Exercise directions: Extract from the excerpt to read the words running from "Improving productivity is" to "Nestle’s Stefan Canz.".

--- BEGIN Data block ---

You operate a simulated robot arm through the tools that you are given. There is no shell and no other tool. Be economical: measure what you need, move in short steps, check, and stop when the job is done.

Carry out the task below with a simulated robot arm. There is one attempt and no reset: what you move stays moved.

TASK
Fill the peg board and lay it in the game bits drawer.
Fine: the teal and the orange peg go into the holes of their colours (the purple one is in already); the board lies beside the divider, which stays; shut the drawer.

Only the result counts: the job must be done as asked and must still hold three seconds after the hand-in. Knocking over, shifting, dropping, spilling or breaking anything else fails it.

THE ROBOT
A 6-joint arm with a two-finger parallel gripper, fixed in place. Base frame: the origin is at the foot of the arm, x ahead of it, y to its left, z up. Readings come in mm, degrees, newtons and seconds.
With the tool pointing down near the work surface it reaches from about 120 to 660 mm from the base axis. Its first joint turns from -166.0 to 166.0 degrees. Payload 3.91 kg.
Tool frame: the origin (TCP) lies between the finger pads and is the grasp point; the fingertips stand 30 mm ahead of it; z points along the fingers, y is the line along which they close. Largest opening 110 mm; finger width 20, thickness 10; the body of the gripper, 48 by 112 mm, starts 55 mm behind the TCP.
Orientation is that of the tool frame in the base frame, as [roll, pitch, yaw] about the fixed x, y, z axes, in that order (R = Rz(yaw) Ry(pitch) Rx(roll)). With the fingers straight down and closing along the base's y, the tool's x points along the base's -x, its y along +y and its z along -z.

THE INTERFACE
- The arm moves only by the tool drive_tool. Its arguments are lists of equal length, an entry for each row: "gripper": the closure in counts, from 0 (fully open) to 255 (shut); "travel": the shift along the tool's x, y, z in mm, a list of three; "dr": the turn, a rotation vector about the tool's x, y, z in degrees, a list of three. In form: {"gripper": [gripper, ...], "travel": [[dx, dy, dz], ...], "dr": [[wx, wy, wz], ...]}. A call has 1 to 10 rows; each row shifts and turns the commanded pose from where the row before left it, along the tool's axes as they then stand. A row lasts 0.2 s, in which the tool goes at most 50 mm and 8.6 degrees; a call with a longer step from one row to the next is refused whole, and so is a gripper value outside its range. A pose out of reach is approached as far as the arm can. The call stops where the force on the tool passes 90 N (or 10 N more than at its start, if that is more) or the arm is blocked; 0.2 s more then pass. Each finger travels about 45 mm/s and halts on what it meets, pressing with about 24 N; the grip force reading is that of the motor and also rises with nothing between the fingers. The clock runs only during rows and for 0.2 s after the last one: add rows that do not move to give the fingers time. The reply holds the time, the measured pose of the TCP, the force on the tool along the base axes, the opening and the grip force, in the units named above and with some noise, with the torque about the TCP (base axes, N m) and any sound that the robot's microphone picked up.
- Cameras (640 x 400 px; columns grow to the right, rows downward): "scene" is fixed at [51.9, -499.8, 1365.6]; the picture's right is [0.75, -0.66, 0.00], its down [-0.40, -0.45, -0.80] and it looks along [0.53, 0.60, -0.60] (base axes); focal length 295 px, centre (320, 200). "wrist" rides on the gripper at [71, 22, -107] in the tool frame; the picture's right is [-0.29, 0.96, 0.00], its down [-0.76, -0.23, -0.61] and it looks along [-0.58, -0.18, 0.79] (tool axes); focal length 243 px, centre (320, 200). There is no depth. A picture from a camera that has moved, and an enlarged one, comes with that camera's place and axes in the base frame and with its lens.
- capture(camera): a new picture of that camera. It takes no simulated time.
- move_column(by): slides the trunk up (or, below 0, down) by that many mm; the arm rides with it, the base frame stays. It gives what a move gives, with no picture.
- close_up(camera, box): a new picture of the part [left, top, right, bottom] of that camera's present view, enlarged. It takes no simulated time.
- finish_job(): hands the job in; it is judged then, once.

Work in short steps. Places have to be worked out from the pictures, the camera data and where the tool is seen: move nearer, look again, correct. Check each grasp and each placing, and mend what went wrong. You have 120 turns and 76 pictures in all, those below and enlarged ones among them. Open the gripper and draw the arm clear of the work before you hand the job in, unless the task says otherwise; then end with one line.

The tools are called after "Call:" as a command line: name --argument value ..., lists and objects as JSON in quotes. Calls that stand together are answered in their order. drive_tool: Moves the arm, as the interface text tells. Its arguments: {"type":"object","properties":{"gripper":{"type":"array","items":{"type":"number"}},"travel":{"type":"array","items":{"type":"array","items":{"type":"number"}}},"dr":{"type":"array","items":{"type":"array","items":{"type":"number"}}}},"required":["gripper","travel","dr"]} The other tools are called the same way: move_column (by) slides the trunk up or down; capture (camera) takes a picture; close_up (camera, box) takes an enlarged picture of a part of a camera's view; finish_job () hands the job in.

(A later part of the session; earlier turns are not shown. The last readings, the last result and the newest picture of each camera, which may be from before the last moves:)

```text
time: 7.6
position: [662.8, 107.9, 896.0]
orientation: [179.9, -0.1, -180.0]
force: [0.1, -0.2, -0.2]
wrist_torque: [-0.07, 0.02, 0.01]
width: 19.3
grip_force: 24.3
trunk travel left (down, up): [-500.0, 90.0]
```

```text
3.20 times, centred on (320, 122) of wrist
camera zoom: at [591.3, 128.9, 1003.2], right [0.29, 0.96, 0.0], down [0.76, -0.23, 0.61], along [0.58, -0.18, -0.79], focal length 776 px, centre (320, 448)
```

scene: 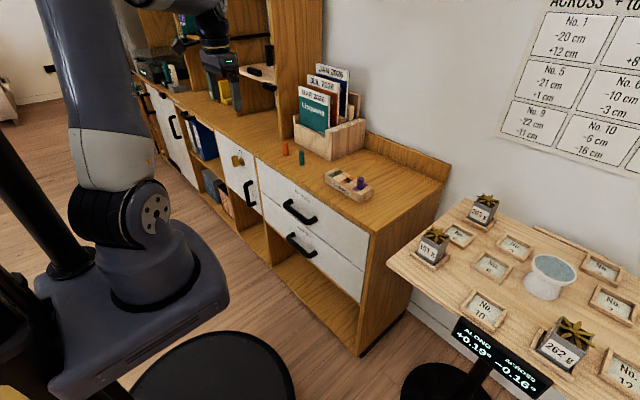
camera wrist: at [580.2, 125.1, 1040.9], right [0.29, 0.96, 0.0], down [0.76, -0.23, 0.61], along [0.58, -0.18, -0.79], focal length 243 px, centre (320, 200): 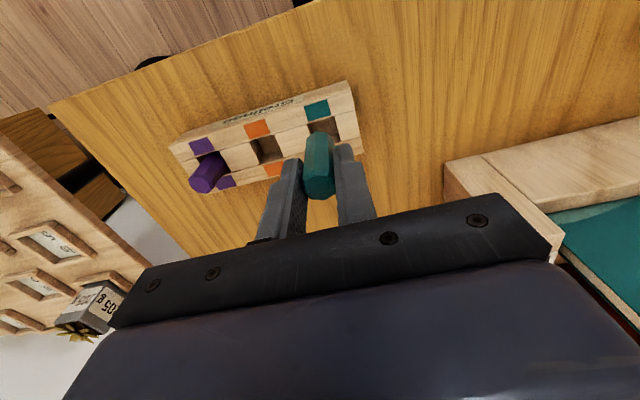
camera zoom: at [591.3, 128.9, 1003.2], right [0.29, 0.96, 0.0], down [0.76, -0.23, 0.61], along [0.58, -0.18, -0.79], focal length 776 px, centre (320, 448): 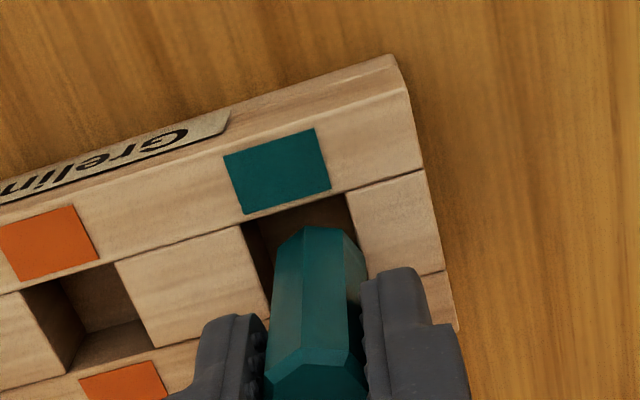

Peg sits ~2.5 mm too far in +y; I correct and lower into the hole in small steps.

--- END Data block ---
--- BEGIN Excerpt to read ---

Kenyan coffee has an international reputation for good quality.

But Kenya’s coffee industry is struggling as production levels have dropped and a younger generation shows little interest in farming. Since the 1980s, coffee production has dropped by two-thirds.

“The German school in Nairobi, when I was there in 1980, ’82, when I went to school there, we were surrounded by coffee fields,” said Stefan Canz with Nestle’s Nescafe Plan in Kenya. “We were doing sports competitions around there in the coffee field. And, now there’s a shopping mall, there’s houses, there’s everything. So, you have to go really up country to find now the next coffee trees.”

Volatile coffee prices, corrupt brokers, and disease discouraged investment.

Coffee yields fell to two kilos per tree, a fifth of what they once were, and fewer of Kenya’s younger generation stayed on the farm.

“After independence, what happened is people were looking for more white collar jobs rather than the farm,” said Peter Kimata, deputy general manager for Coffee Management Services. “The farm was seen to be like a peasant kind of affair. It was seen to be a poor man’s business.”

Coffee farmer Martin Mureithi Alexander wants his children to continue working the family farm. But, he admits their education could take them elsewhere.

“The government may employ them with the time,” he said. “But at this time, they are working on my coffee farm.”

Since 2014, Kenya’s coffee production has been rising-but slowly.

Improving productivity is key to showing Kenyan youth that coffee farming can be profitable, says Kimata.

“Moving the trees from producing two kilos, from producing one and a half kilos, moving them to five kilos, moving them to seven kilos, moving them to fifteen kilos,” he said. “Moving them to that kilos whereby now, with high productivity, there is better return on investment.”

Disease-resistant coffee trees and farmer training are helping. But better implementation is needed or else Kenyan coffee risks losing its significance to bigger producers, warns Nestle’s Stefan Canz.

“Countries like China or Vietnam can serve as inspiration, that people see that it’s possible,” he said. “And then you have to find the African way, the Kenyan way, or the Côte d’Ivoire way, to move towards that.”

The question is whether the investment of time and money on the farm is a cost that Kenya’s younger generation is willing to pay.

--- END Excerpt to read ---

Exercise output:
Improving productivity is key to showing Kenyan youth that coffee farming can be profitable, says Kimata.

“Moving the trees from producing two kilos, from producing one and a half kilos, moving them to five kilos, moving them to seven kilos, moving them to fifteen kilos,” he said. “Moving them to that kilos whereby now, with high productivity, there is better return on investment.”

Disease-resistant coffee trees and farmer training are helping. But better implementation is needed or else Kenyan coffee risks losing its significance to bigger producers, warns Nestle’s Stefan Canz.